Berlin (taz) — Einer wird es jedenfalls nicht: Jens Odewald, Kaufhof- Chef und Vorsitzender des Treuhand-Verwaltungsrates, gab am Mittwoch in Berlin bekannt, daß er seine Aufsichtsfunktion nicht gegen eine Leitungsfunktion bei der Anstalt einwechseln werde. „Ich stehe in keiner Weise zur Verfügung“, sagte Odewald.

Bundesfinanzminister Theo Waigel, unter dessen Zuständigkeit die Treuhand derzeit steht, kündigte zwei Tage nach der Ermordung des bisherigen Treuhand-Chefs Detlev Rohwedder an, daß in der kommenden Woche über die Neubesetzung der Stelle entschieden werde. Der zuständige Verwaltungsrat wird sich am 10. April damit befassen.

Nach der schon länger geplanten Teilnahme an einer Treuhand-Vorstandssitzung verweigerte Waigel jede Stellungnahme zu Vermutungen, daß Vorstandsmitglied Birgit Breuel die Nachfolgerin Rohwedders werden könnte. Die Abwesenheit Breuels auf der Pressekonferenz sei durch ihre Teilnahme an der Vorstandssitzung zu erklären. „Schon aus Gründen der Pietät“ sollten jetzt noch keine Namen genannt werden. Waigel mochte sich auch weder dazu äußern, ob es eine Haus- oder Auswärtslösung geben solle, noch, ob von seinem Haus eher eine Person mit Politik- oder Wirtschaftserfahrung an der Spitze des weltgrößten Konzerns gewünscht werde. Zudem verfüge das Ministerium im 23köpfigen Verwaltungsrat nur über eine Stimme. Vier Eigenschaften verlange er aber: Organisationstalent, konzeptionelles Denken, Durchsetzungskraft und Furchtlosigkeit.

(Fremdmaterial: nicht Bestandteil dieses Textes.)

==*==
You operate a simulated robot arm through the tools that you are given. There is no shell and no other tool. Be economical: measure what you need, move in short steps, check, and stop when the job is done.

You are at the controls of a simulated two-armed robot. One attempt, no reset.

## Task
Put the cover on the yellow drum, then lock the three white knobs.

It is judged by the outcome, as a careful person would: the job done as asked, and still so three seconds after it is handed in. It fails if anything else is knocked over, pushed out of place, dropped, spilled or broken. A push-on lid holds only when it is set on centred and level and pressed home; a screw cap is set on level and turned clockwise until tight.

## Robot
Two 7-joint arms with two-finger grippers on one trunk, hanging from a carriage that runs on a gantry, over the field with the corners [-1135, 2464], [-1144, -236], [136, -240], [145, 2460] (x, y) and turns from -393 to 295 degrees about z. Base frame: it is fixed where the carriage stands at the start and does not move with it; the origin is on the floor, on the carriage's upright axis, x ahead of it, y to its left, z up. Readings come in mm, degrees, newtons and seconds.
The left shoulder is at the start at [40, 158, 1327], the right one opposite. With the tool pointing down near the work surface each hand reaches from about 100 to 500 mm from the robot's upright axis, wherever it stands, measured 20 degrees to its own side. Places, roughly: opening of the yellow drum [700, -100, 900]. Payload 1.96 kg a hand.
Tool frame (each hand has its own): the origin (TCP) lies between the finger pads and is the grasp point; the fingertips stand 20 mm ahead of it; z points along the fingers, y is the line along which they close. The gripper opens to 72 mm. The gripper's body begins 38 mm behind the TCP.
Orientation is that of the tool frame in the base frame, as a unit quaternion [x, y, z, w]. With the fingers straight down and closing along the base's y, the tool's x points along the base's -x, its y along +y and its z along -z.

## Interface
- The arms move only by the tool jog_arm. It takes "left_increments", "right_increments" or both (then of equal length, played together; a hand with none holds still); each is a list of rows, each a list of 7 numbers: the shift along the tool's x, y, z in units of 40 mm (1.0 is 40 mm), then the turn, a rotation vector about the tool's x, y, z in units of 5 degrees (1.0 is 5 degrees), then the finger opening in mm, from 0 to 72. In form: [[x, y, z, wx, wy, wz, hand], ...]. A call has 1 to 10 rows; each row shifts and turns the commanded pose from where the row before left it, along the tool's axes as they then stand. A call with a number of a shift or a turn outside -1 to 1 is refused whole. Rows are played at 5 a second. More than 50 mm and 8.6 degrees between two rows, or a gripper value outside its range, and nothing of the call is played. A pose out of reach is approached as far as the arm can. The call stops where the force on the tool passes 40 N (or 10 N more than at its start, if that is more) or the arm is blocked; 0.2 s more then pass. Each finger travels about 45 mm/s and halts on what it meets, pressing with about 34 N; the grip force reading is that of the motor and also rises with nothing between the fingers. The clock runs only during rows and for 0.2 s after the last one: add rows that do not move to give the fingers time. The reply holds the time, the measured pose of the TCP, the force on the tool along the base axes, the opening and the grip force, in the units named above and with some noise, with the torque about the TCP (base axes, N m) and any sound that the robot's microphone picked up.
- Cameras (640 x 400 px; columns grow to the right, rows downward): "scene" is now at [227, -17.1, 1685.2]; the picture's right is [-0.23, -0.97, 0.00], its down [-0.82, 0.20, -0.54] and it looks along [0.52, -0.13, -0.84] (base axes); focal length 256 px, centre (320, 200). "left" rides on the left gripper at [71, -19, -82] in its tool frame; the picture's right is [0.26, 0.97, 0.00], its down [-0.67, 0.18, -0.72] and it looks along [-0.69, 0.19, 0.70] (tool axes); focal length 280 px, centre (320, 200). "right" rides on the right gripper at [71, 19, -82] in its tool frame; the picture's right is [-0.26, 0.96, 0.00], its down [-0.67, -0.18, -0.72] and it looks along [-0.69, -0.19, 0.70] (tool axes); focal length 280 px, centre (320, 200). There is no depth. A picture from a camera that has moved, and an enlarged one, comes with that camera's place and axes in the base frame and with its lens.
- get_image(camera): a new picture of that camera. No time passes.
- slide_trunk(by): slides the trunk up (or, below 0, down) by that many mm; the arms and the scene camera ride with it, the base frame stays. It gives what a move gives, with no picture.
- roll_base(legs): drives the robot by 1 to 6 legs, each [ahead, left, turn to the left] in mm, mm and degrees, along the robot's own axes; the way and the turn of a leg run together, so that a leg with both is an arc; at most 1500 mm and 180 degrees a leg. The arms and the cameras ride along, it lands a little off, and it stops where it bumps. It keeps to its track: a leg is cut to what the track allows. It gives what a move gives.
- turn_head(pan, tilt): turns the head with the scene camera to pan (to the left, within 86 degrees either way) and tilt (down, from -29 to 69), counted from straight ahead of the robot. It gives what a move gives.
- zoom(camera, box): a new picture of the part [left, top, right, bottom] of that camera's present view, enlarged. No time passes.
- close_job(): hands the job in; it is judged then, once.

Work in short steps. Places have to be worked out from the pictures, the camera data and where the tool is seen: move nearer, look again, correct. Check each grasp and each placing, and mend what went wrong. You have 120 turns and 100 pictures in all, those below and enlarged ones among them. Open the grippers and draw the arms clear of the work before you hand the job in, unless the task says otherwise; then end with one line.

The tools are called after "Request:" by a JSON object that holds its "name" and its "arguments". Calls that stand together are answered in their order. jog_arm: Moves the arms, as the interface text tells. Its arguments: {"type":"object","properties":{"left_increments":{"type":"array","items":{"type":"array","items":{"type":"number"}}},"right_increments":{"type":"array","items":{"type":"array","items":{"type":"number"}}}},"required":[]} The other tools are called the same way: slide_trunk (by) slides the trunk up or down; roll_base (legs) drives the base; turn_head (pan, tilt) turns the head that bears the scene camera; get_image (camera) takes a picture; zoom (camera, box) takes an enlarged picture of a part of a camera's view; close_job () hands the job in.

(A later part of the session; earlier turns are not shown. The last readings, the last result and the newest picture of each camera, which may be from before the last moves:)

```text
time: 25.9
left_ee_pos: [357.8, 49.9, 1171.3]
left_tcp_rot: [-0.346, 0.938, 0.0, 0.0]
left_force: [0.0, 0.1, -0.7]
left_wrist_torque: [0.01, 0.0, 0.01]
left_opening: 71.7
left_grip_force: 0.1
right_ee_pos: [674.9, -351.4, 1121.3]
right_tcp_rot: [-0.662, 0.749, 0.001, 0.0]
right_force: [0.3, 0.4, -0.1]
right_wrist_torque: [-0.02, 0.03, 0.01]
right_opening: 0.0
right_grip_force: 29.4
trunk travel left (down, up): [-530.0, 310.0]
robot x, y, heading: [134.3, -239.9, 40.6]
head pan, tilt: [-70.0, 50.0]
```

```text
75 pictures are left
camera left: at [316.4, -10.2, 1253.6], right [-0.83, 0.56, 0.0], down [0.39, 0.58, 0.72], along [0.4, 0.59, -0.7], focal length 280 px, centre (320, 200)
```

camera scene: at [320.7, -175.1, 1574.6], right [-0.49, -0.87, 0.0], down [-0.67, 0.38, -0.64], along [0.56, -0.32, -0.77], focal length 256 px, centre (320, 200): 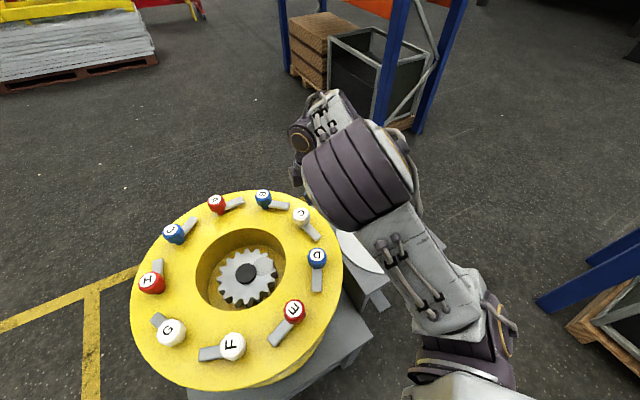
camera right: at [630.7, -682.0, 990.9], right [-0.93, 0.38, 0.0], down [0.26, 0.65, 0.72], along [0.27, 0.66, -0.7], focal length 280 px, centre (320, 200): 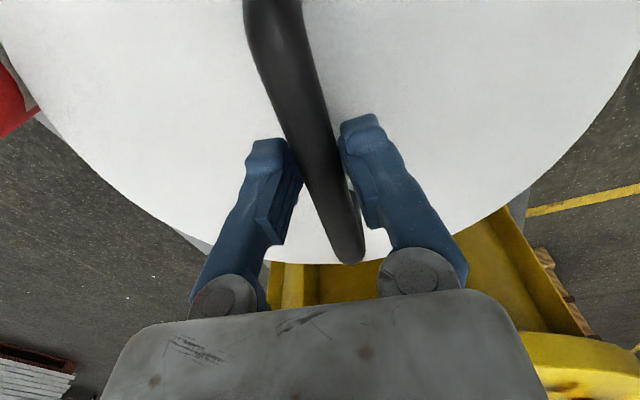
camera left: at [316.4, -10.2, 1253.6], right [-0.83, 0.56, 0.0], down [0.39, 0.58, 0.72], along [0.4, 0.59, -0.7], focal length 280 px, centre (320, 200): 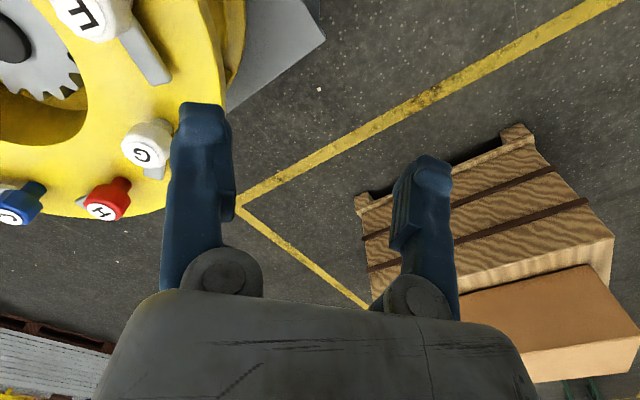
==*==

Die Notwendigkeit eines „Neuanfangs“ bei der Treuhand sieht Waigel nicht: „Wir brauchen keine neue Konzeption.“ Die Arbeit werde nach den bisherigen Vereinbarungen fortgesetzt, vor allem nach dem 8-Punkte-Katalog, der im März zwischen Bund, den betroffenen Landesregierungen und der Treuhand beschlossen wurde und eine stärkere Zusammenarbeit mit den neuen Ländern vorsieht. Waigel hofft, daß die dortigen Wirtschaftskabinette bald arbeitsfähig werden. Auch an seiner Zuständigkeit solle sich nichts ändern: „Die Damen und Herren der Treuhandanstalt fühlen sich beim Bundesfinanzminister gut aufgehoben“, hätten sie ihm versichert.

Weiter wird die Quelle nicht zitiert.